Your instructions: Give the continuation of the extracted text.

Extracted text:
********************

Особенностью развития Казани, начиная еще с середины XIX века, стал ее неконтролируемый рост, что проявлялось, с одной стороны, в ее хаотическом разрастании, а с другой – в необычайно быстрых темпах роста городского населения. Когда аграрная реформа Столыпина подстегнула миграцию из села в город, разразился жилищный кризис. Заселение подвалов, круглогодичная сдача в аренду пригородных дач, постоянное дробление существующего жилья вплоть до “углов” не снижало остроты жилищной проблемы. В конце XIX – начале XX века в Казани приходилось на одну квартиру в три раза больше жильцов, чем в Берлине, Вене или Лондоне.
Прирост городского населения в этот период осуществлялся не столько естественным путем, сколько за счет миграции. Превышение смертности над рождаемостью не было чем-то необычным. По данным официальной статистики, только в 1883–1895 годах смертность в Казани превосходила рождаемость более чем на 2000 человек,[24] причем 30% смертей приходилось на инфекционные заболевания. Статистики подсчитали, что при сохранении такой тенденции Казань вскоре (правда, это “вскоре” у разных авторов выглядело по-разному – от 66 до 250 лет) просто вымрет.[25] Большинство зажиточных горожан оставались в городе только на зиму. С приходом весны многие из них уезжали на дачу или в свои поместья.[26]
К 1917 году мало что изменилось. Казань представляла собой типичный капиталистический город со всеми присущими ему контрастами и противоречиями, с очевидно выраженной пространственной дифференциацией как по социально-экономическому, так и по этническому признаку. И именно из такой Казани большевикам предстояло сделать советский социалистический город, причем преобразованиям подлежала как публичная, так и частная среда обитания горожанина. Но хаос гражданской войны и последующая реконструкция национальной экономики препятствовали практическим экспериментам в этой сфере. Долгое время единственным начинанием властей оставался лишь жилищный передел – объявленная в конце 1917 г. всеобщая муниципализация жилья (передача права собственности в ведение органов местного самоуправления) и начатое весной 1918 г. перераспределение жилого фонда, породившее такое явление, как коммунальная квартира (“коммуналка”).
ИЗМЕНЕНИЕ ЧАСТНОГО ЖИЛИЩНОГО ПРОСТРАНСТВА КАЗАНИ В 1920 – 1930-е ГОДЫ
Для проведения муниципализации жилья большевиками была подготовлена соответствующая законодательная основа. На заседании СНК 23 ноября 1917 г. был рассмотрен проект декрета об отмене частной собственности на городскую недвижимость. 16 декабря 1917 г. был принят декрет о запрещении сделок с недвижимостью, 20 августа 1918 г. – декрет “Об отмене частной собственности на недвижимости в городах”.[27] Этот комплекс законодательных источников предоставлял местным советам возможность предпринимать практические шаги по перераспределению жилищного фонда.

********************

Data:
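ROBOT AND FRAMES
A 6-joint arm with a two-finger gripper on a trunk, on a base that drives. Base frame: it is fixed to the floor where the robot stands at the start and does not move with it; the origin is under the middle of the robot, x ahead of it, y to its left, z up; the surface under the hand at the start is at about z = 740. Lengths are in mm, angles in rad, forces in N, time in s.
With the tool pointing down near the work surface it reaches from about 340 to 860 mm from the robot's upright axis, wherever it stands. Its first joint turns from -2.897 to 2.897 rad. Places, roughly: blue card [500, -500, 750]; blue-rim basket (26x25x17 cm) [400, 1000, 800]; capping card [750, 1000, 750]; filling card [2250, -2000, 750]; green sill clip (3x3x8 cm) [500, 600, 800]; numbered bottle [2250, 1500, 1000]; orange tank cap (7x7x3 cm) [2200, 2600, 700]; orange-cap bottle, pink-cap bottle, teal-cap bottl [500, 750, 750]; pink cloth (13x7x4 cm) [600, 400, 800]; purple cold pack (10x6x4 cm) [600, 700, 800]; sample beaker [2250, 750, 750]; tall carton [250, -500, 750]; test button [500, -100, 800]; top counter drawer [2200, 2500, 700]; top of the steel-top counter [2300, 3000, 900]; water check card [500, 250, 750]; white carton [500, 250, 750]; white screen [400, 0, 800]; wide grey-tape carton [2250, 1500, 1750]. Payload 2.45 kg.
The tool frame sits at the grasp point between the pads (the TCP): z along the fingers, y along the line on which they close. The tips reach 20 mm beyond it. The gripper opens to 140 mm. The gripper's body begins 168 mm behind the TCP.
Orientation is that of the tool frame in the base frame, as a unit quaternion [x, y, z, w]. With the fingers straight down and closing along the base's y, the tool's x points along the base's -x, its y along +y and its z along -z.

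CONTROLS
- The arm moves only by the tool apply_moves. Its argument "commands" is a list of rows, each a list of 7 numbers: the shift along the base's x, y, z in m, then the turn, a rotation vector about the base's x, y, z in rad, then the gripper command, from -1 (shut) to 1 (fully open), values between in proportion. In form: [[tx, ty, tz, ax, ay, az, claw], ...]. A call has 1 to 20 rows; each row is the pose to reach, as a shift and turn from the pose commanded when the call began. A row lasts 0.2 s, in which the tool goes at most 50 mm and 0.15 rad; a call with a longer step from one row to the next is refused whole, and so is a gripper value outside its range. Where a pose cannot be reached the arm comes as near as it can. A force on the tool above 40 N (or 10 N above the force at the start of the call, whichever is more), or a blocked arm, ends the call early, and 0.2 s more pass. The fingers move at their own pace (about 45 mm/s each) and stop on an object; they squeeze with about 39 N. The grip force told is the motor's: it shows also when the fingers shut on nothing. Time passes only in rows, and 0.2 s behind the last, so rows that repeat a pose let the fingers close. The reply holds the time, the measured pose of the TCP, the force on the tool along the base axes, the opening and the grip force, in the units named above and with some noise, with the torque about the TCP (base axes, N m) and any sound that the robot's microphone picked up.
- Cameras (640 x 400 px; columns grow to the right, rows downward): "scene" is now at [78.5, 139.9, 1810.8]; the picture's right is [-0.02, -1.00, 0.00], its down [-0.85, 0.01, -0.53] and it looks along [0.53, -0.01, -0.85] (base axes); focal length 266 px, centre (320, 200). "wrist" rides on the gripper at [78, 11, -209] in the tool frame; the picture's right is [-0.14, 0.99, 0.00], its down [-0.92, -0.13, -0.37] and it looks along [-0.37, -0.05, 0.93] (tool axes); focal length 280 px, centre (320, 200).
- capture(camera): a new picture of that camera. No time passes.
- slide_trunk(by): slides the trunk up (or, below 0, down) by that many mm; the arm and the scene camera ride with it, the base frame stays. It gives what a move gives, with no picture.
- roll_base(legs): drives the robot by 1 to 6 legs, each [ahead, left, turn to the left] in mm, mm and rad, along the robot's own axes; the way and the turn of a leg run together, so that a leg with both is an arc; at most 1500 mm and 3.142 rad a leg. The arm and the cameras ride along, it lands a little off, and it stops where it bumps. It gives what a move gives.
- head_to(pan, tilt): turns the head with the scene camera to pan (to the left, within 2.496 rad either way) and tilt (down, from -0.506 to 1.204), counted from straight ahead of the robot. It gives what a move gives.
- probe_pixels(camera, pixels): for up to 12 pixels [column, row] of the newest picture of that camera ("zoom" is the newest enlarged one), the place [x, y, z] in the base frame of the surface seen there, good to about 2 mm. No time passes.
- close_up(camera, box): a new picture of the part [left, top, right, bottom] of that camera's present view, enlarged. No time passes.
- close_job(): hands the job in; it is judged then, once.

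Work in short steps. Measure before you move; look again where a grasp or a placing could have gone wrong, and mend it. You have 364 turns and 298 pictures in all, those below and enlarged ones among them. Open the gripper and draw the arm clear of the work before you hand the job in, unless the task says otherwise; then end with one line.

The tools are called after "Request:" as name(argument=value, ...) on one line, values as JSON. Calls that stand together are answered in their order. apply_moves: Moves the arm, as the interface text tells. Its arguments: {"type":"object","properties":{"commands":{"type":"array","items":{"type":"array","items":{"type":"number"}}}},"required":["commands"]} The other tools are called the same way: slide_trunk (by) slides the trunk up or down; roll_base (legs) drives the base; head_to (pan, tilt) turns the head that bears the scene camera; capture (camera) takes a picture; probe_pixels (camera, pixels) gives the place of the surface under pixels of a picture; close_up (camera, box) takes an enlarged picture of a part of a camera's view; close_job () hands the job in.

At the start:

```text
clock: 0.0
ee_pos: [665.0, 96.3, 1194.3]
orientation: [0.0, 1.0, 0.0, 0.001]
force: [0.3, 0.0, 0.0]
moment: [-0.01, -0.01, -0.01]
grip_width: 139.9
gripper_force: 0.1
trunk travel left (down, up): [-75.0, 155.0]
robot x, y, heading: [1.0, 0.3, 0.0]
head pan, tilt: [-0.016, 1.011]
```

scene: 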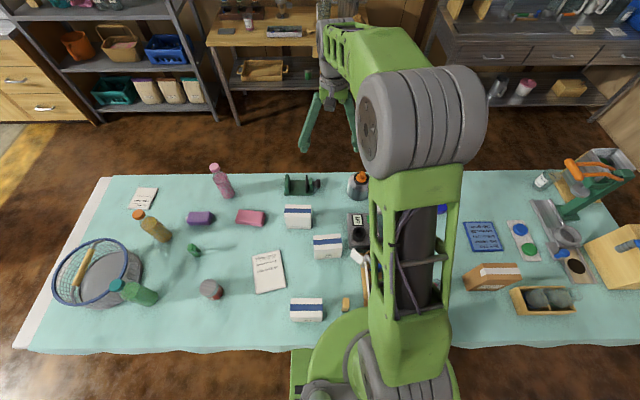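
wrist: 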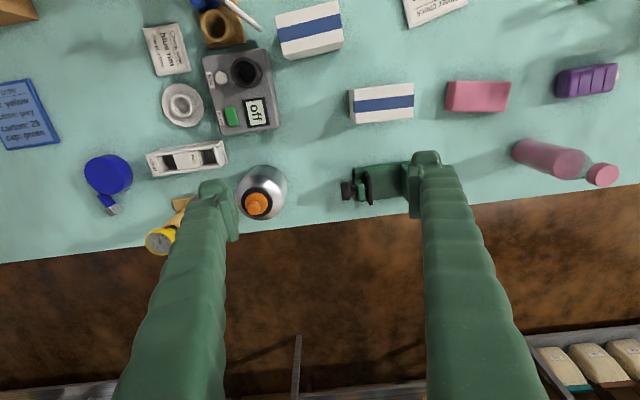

********************

Task output:
Так называемый революционный жилищный передел преследовал важные политико-идеологические задачи. Первоначально он происходил под лозунгом статусного выравнивания “буржуазного” центра и “пролетарских” окраин. Поскольку осуществить эту акцию путем немедленного улучшения жилищных условий и благоустройства рабочих слобод в силу тяжелейшей экономической ситуации в первые годы советской власти было невозможно, власти пошли другим путем – путем переселения трудящихся с рабочих окраин в находящиеся в центре квартиры “бывших”. Норма уплотнения в Казани в 1919 г. составляла от 7 до 9,4 кв.м. на человека.[28]
В ноябре 1917 г. при Казанском губернском совете рабочих, солдатских и крестьянских депутатов создается жилищная комиссия, которая должна была заниматься вопросами жилищной политики. Позднее, в апреле 1918 г., ее функции переходят к квартирному отделу при Совете городского хозяйства Казани. Заметим, что деятельность этой структуры носила весьма хаотичный, неупорядоченный характер. В марте – апреле 1918 г. муниципализация домов в Казани шла посредством конфискации за неуплату оценочного сбора (налога на недвижимость). Причем этот сбор сознательно завышался, чтобы сделать владение домами невыгодным, а иногда и попросту невозможным. Распространенным средством муниципализации стало вселение в особняки центральной части города не столько нуждавшихся в улучшении жилищных условий рабочих, сколько различных государственных учреждений (кстати, в таких случаях жилье иногда отбиралось и у бедноты). К сентябрю 1918 г. в Казани было муниципализировано 38 домов, а к декабрю того же года – уже 65.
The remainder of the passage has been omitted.